## DIRECTION A
I need one stretch of the text excerpt verbatim, from "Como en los" to "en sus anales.".
## DIRECTION B
Write what comes next in the text excerpt.

## SOURCE DATA
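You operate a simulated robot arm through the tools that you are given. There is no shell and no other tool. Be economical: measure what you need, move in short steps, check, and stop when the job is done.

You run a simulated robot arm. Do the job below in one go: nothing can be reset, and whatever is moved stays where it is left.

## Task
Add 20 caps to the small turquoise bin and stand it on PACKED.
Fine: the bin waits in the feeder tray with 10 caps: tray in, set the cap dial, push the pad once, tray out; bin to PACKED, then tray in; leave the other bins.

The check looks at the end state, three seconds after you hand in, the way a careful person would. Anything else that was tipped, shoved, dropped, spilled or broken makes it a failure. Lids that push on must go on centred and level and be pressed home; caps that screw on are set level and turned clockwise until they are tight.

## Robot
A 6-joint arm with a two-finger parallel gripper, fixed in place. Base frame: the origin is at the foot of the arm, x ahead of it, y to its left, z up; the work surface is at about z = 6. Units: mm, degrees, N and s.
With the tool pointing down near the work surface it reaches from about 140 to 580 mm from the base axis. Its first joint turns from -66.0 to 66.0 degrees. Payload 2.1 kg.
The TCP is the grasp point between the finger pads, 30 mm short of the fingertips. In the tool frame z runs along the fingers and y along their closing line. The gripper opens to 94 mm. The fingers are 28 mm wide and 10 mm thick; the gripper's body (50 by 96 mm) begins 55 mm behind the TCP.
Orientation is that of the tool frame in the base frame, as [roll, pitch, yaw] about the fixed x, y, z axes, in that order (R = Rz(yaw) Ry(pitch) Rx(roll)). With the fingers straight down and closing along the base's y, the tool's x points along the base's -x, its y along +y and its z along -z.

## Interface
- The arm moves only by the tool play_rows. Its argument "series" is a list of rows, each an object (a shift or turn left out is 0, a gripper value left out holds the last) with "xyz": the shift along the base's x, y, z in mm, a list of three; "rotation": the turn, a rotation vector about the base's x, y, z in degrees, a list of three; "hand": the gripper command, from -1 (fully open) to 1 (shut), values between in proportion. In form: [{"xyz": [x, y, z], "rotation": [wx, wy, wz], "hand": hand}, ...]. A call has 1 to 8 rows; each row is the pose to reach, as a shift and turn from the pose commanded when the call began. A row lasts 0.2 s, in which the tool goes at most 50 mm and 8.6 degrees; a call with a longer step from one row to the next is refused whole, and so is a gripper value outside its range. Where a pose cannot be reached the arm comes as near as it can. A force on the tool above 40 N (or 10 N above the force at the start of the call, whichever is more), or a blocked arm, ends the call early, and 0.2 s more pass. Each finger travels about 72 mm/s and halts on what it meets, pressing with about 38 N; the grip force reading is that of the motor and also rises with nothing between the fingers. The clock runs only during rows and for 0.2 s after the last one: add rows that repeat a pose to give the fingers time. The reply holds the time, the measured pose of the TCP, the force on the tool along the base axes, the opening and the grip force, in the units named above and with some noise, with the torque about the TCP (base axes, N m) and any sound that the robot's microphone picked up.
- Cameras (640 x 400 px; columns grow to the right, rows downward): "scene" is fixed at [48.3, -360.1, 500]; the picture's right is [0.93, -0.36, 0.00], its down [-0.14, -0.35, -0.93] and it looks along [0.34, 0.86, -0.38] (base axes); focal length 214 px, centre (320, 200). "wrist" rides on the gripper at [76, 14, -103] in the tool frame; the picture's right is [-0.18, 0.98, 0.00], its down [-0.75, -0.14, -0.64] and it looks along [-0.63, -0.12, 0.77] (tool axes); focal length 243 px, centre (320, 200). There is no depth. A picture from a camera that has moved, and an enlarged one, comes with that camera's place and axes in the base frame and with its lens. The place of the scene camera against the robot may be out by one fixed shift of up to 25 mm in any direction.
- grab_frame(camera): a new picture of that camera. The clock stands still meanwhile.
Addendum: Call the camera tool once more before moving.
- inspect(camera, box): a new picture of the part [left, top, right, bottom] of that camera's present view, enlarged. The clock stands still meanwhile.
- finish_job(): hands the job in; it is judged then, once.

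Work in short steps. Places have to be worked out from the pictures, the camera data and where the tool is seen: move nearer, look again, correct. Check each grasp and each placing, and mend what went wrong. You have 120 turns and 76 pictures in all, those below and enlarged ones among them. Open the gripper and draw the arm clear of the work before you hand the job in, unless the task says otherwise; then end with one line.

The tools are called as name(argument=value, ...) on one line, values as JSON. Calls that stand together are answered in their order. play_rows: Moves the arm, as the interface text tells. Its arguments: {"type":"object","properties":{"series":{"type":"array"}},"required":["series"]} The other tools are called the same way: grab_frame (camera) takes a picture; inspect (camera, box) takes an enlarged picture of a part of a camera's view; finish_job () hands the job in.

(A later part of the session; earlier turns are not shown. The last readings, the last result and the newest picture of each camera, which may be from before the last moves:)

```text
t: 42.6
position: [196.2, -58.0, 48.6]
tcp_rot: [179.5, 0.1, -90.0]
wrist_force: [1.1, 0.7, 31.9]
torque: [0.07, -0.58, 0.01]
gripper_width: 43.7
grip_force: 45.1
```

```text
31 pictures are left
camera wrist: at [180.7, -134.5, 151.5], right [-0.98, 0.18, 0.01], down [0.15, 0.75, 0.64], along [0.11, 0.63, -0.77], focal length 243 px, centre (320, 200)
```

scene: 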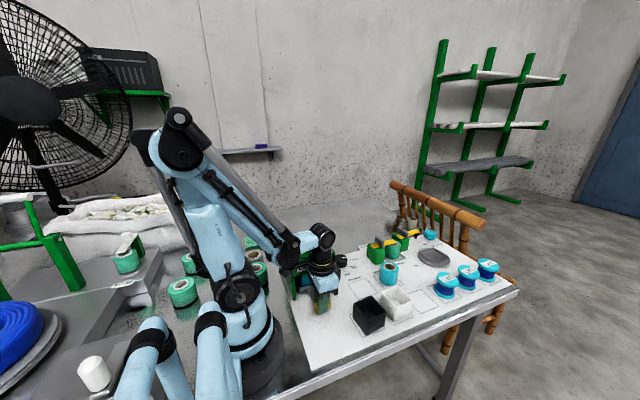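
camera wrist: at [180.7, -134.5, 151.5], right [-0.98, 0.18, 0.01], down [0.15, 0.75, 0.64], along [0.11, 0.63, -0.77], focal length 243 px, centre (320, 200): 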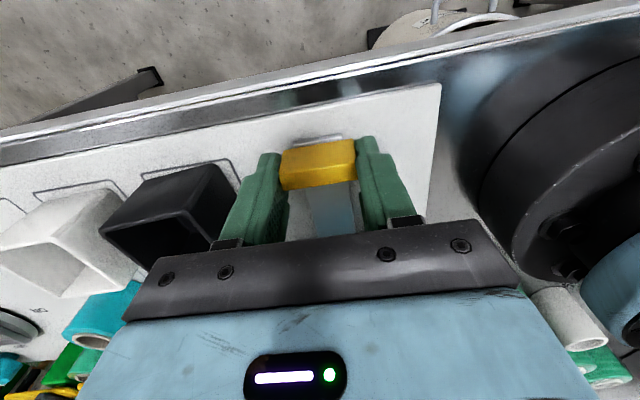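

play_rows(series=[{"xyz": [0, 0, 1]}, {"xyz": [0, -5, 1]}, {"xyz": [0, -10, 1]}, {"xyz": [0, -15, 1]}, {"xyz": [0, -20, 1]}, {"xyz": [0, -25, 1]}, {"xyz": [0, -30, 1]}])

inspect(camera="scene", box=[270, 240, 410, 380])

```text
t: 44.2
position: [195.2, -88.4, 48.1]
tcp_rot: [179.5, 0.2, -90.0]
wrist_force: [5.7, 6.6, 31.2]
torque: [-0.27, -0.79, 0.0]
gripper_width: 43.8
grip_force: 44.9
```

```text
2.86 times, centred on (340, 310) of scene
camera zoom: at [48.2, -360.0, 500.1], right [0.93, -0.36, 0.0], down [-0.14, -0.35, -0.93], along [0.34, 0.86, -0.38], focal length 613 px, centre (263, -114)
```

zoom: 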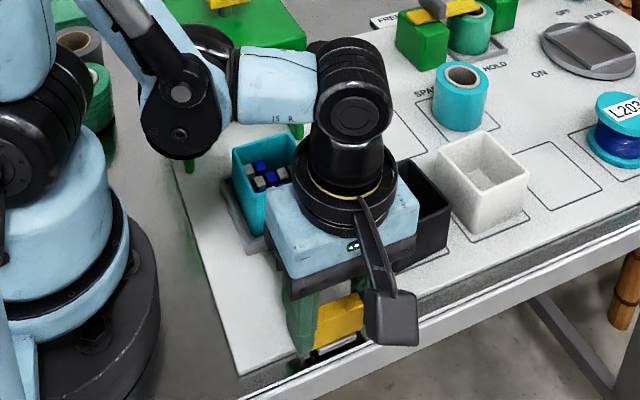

## TEXT EXCERPT
Como en los pueblos
antaño asolados por una riada, hemos esculpido en oro las letras de una lápida
“hasta aquí llegó la baba de la cortesana España el día de todos los santos de
2003”. Una vacua obra hagiográfica transmitida en directo hasta la náusea
torna en “modernez” lo que no es más que el estertor del antiguo régimen: el
anuncio de boda del hijo y heredero de un monarca. Un oxímoron esto de la
monarquía moderna. Una reliquia sin más peso que el de una bandera ha compuesto
unas notas más de su réquiem bajo el empalagoso disfraz de unos novios
aparentemente dichosos. Del Imperio del Valle del Nilo hasta ayer, del monarca
dios al monarca símbolo, se ha escrito una historia que el tiempo ha de
enterrar en sus anales.

## EXERCISE OUTPUT A
Como en los pueblos
antaño asolados por una riada, hemos esculpido en oro las letras de una lápida
“hasta aquí llegó la baba de la cortesana España el día de todos los santos de
2003”. Una vacua obra hagiográfica transmitida en directo hasta la náusea
torna en “modernez” lo que no es más que el estertor del antiguo régimen: el
anuncio de boda del hijo y heredero de un monarca. Un oxímoron esto de la
monarquía moderna. Una reliquia sin más peso que el de una bandera ha compuesto
unas notas más de su réquiem bajo el empalagoso disfraz de unos novios
aparentemente dichosos. Del Imperio del Valle del Nilo hasta ayer, del monarca
dios al monarca símbolo, se ha escrito una historia que el tiempo ha de
enterrar en sus anales.

## EXERCISE OUTPUT B
Mientras ese día llega, no puedo sustraerme
de los hechos, hay que hurgar en sus tripas aunque el hedor sea vomitivo. Entre
las miles de páginas publicadas sobre el heredero y su boda ni una sola
plasmaba un análisis riguroso acerca del sentido –o la falta de él- que hoy
tiene la monarquía. Con calculada pericia nos han despojado del verdadero
debate sustituyéndolo por un falaz (y mediatizado por la fuerza de los hechos)
Letizia sí, Letizia no. Las dos Españas de hoy son el “Hola” y el “Tómbola”, el
corazón y las heces. Legiones de monárquicos, pelotas y buscavidas escudriñan
el pasado de una persona cuyo único mérito para asumir papeles de
representación de un estado es haber sido designada por el corazón o la
testosterona de un príncipe.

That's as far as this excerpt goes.